>> start RECORDED DATA

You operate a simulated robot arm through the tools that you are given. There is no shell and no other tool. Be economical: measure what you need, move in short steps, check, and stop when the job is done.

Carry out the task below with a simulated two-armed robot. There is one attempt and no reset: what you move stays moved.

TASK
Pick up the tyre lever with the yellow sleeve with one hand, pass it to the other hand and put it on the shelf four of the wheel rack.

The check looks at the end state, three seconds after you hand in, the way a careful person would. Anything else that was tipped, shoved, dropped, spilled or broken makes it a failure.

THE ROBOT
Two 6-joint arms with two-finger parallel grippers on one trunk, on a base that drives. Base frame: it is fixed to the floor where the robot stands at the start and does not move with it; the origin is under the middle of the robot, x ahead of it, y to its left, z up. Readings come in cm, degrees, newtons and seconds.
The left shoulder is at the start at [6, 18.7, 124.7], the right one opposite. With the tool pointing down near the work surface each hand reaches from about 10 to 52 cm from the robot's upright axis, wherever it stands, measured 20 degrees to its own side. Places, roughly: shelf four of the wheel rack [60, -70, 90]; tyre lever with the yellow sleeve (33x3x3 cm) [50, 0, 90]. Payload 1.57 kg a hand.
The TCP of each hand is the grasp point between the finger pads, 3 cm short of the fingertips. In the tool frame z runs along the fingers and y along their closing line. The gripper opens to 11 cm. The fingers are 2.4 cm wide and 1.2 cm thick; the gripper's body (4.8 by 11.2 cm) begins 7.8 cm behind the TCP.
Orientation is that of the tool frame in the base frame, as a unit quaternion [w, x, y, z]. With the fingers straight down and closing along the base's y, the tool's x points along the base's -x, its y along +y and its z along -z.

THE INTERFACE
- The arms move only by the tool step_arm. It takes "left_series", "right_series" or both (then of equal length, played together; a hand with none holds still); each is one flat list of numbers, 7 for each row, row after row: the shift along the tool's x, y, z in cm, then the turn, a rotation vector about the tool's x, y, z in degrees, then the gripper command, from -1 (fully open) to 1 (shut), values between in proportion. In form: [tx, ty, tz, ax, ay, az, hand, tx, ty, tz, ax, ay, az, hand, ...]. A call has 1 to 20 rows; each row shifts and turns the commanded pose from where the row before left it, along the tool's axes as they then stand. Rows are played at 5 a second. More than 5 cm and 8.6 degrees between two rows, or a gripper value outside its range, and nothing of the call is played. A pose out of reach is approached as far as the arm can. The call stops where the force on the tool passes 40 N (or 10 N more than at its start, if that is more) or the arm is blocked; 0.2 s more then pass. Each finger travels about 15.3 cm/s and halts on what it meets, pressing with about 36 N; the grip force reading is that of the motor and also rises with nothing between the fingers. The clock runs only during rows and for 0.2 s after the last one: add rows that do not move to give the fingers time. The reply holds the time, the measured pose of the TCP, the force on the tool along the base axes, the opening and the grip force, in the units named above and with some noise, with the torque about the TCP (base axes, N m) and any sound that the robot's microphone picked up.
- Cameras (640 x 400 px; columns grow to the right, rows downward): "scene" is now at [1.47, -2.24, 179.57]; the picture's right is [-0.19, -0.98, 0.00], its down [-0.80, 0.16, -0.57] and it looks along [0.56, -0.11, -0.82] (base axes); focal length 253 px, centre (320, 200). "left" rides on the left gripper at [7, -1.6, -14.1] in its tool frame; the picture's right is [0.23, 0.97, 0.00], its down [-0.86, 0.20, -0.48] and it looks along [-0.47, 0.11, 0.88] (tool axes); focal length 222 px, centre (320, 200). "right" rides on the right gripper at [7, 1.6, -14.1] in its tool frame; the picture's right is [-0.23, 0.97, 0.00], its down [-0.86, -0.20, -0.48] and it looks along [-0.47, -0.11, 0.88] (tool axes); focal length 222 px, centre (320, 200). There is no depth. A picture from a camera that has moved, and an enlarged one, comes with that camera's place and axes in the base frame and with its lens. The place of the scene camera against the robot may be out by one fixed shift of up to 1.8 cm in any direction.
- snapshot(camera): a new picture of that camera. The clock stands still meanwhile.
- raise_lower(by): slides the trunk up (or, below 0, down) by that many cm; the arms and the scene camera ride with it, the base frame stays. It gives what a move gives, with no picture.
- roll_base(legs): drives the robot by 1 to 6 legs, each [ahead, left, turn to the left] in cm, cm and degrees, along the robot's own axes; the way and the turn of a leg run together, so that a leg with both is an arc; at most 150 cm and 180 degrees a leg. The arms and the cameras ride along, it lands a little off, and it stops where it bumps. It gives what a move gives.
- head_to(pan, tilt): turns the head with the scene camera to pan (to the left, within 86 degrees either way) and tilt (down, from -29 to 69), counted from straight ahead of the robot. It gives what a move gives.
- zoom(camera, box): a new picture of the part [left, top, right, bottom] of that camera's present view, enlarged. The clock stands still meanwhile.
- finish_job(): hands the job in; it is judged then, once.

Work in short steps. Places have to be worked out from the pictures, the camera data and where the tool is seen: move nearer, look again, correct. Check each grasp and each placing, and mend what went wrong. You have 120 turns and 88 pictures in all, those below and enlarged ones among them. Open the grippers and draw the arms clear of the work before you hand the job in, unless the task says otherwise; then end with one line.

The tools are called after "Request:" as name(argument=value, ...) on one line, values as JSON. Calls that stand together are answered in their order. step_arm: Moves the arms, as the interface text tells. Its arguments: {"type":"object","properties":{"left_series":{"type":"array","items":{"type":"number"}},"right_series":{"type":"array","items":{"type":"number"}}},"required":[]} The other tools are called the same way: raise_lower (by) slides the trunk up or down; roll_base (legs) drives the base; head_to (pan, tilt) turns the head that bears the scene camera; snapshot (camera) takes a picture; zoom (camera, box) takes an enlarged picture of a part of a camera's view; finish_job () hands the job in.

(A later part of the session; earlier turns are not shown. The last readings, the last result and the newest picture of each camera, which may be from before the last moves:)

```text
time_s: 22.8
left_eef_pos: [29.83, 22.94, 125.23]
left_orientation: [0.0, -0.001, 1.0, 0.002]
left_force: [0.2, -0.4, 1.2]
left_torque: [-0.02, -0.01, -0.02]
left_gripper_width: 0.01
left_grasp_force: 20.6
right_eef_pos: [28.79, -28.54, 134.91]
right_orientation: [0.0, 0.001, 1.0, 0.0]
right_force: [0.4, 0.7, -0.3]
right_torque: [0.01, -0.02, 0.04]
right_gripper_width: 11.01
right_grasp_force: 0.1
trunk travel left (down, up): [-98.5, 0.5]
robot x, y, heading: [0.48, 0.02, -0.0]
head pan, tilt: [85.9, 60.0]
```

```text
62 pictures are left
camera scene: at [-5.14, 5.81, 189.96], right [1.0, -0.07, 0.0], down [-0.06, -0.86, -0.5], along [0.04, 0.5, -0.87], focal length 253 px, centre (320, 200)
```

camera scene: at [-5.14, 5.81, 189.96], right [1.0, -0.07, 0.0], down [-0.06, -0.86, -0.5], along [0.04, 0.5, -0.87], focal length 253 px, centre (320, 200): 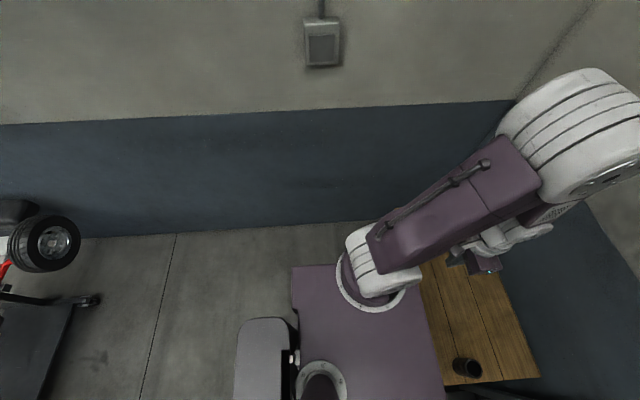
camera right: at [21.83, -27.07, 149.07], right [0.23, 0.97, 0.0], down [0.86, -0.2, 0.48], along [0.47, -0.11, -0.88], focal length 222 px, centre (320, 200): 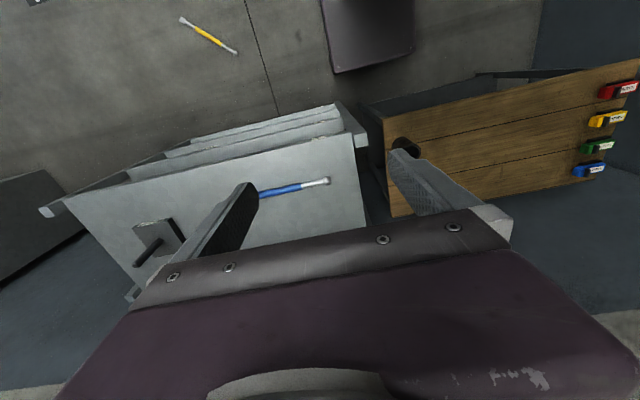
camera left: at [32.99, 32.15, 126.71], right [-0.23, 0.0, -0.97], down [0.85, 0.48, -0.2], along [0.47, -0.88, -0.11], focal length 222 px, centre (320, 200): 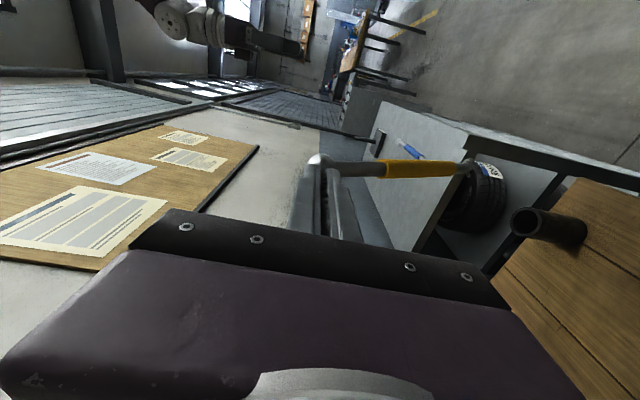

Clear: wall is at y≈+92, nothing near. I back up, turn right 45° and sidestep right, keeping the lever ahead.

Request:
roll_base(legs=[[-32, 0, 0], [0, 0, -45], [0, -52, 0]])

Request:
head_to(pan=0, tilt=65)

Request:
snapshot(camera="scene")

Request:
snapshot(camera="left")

>> end RECORDED DATA

Transcribe all the data word for word; the images stay out.

You operate a simulated robot arm through the tools that you are given. There is no shell and no other tool. Be economical: measure what you need, move in short steps, check, and stop when the job is done.

Carry out the task below with a simulated two-armed robot. There is one attempt and no reset: what you move stays moved.

TASK
Pick up the tyre lever with the yellow sleeve with one hand, pass it to the other hand and put it on the shelf four of the wheel rack.

The check looks at the end state, three seconds after you hand in, the way a careful person would. Anything else that was tipped, shoved, dropped, spilled or broken makes it a failure.

THE ROBOT
Two 6-joint arms with two-finger parallel grippers on one trunk, on a base that drives. Base frame: it is fixed to the floor where the robot stands at the start and does not move with it; the origin is under the middle of the robot, x ahead of it, y to its left, z up. Readings come in cm, degrees, newtons and seconds.
The left shoulder is at the start at [6, 18.7, 124.7], the right one opposite. With the tool pointing down near the work surface each hand reaches from about 10 to 52 cm from the robot's upright axis, wherever it stands, measured 20 degrees to its own side. Places, roughly: shelf four of the wheel rack [60, -70, 90]; tyre lever with the yellow sleeve (33x3x3 cm) [50, 0, 90]. Payload 1.57 kg a hand.
The TCP of each hand is the grasp point between the finger pads, 3 cm short of the fingertips. In the tool frame z runs along the fingers and y along their closing line. The gripper opens to 11 cm. The fingers are 2.4 cm wide and 1.2 cm thick; the gripper's body (4.8 by 11.2 cm) begins 7.8 cm behind the TCP.
Orientation is that of the tool frame in the base frame, as a unit quaternion [w, x, y, z]. With the fingers straight down and closing along the base's y, the tool's x points along the base's -x, its y along +y and its z along -z.

THE INTERFACE
- The arms move only by the tool step_arm. It takes "left_series", "right_series" or both (then of equal length, played together; a hand with none holds still); each is one flat list of numbers, 7 for each row, row after row: the shift along the tool's x, y, z in cm, then the turn, a rotation vector about the tool's x, y, z in degrees, then the gripper command, from -1 (fully open) to 1 (shut), values between in proportion. In form: [tx, ty, tz, ax, ay, az, hand, tx, ty, tz, ax, ay, az, hand, ...]. A call has 1 to 20 rows; each row shifts and turns the commanded pose from where the row before left it, along the tool's axes as they then stand. Rows are played at 5 a second. More than 5 cm and 8.6 degrees between two rows, or a gripper value outside its range, and nothing of the call is played. A pose out of reach is approached as far as the arm can. The call stops where the force on the tool passes 40 N (or 10 N more than at its start, if that is more) or the arm is blocked; 0.2 s more then pass. Each finger travels about 15.3 cm/s and halts on what it meets, pressing with about 36 N; the grip force reading is that of the motor and also rises with nothing between the fingers. The clock runs only during rows and for 0.2 s after the last one: add rows that do not move to give the fingers time. The reply holds the time, the measured pose of the TCP, the force on the tool along the base axes, the opening and the grip force, in the units named above and with some noise, with the torque about the TCP (base axes, N m) and any sound that the robot's microphone picked up.
- Cameras (640 x 400 px; columns grow to the right, rows downward): "scene" is now at [1.47, -2.24, 179.57]; the picture's right is [-0.19, -0.98, 0.00], its down [-0.80, 0.16, -0.57] and it looks along [0.56, -0.11, -0.82] (base axes); focal length 253 px, centre (320, 200). "left" rides on the left gripper at [7, -1.6, -14.1] in its tool frame; the picture's right is [0.23, 0.97, 0.00], its down [-0.86, 0.20, -0.48] and it looks along [-0.47, 0.11, 0.88] (tool axes); focal length 222 px, centre (320, 200). "right" rides on the right gripper at [7, 1.6, -14.1] in its tool frame; the picture's right is [-0.23, 0.97, 0.00], its down [-0.86, -0.20, -0.48] and it looks along [-0.47, -0.11, 0.88] (tool axes); focal length 222 px, centre (320, 200). There is no depth. A picture from a camera that has moved, and an enlarged one, comes with that camera's place and axes in the base frame and with its lens. The place of the scene camera against the robot may be out by one fixed shift of up to 1.8 cm in any direction.
- snapshot(camera): a new picture of that camera. The clock stands still meanwhile.
- raise_lower(by): slides the trunk up (or, below 0, down) by that many cm; the arms and the scene camera ride with it, the base frame stays. It gives what a move gives, with no picture.
- roll_base(legs): drives the robot by 1 to 6 legs, each [ahead, left, turn to the left] in cm, cm and degrees, along the robot's own axes; the way and the turn of a leg run together, so that a leg with both is an arc; at most 150 cm and 180 degrees a leg. The arms and the cameras ride along, it lands a little off, and it stops where it bumps. It gives what a move gives.
- head_to(pan, tilt): turns the head with the scene camera to pan (to the left, within 86 degrees either way) and tilt (down, from -29 to 69), counted from straight ahead of the robot. It gives what a move gives.
- zoom(camera, box): a new picture of the part [left, top, right, bottom] of that camera's present view, enlarged. The clock stands still meanwhile.
- finish_job(): hands the job in; it is judged then, once.

Work in short steps. Places have to be worked out from the pictures, the camera data and where the tool is seen: move nearer, look again, correct. Check each grasp and each placing, and mend what went wrong. You have 120 turns and 88 pictures in all, those below and enlarged ones among them. Open the grippers and draw the arms clear of the work before you hand the job in, unless the task says otherwise; then end with one line.

The tools are called after "Request:" as name(argument=value, ...) on one line, values as JSON. Calls that stand together are answered in their order. step_arm: Moves the arms, as the interface text tells. Its arguments: {"type":"object","properties":{"left_series":{"type":"array","items":{"type":"number"}},"right_series":{"type":"array","items":{"type":"number"}}},"required":[]} The other tools are called the same way: raise_lower (by) slides the trunk up or down; roll_base (legs) drives the base; head_to (pan, tilt) turns the head that bears the scene camera; snapshot (camera) takes a picture; zoom (camera, box) takes an enlarged picture of a part of a camera's view; finish_job () hands the job in.

(A later part of the session; earlier turns are not shown. The last readings, the last result and the newest picture of each camera, which may be from before the last moves:)

```text
time_s: 22.8
left_eef_pos: [29.83, 22.94, 125.23]
left_orientation: [0.0, -0.001, 1.0, 0.002]
left_force: [0.2, -0.4, 1.2]
left_torque: [-0.02, -0.01, -0.02]
left_gripper_width: 0.01
left_grasp_force: 20.6
right_eef_pos: [28.79, -28.54, 134.91]
right_orientation: [0.0, 0.001, 1.0, 0.0]
right_force: [0.4, 0.7, -0.3]
right_torque: [0.01, -0.02, 0.04]
right_gripper_width: 11.01
right_grasp_force: 0.1
trunk travel left (down, up): [-98.5, 0.5]
robot x, y, heading: [0.48, 0.02, -0.0]
head pan, tilt: [85.9, 60.0]
```

```text
62 pictures are left
camera scene: at [-5.14, 5.81, 189.96], right [1.0, -0.07, 0.0], down [-0.06, -0.86, -0.5], along [0.04, 0.5, -0.87], focal length 253 px, centre (320, 200)
```

camera scene: at [-5.14, 5.81, 189.96], right [1.0, -0.07, 0.0], down [-0.06, -0.86, -0.5], along [0.04, 0.5, -0.87], focal length 253 px, centre (320, 200): 
camera right: at [21.83, -27.07, 149.07], right [0.23, 0.97, 0.0], down [0.86, -0.2, 0.48], along [0.47, -0.11, -0.88], focal length 222 px, centre (320, 200): 
camera left: at [32.99, 32.15, 126.71], right [-0.23, 0.0, -0.97], down [0.85, 0.48, -0.2], along [0.47, -0.88, -0.11], focal length 222 px, centre (320, 200): 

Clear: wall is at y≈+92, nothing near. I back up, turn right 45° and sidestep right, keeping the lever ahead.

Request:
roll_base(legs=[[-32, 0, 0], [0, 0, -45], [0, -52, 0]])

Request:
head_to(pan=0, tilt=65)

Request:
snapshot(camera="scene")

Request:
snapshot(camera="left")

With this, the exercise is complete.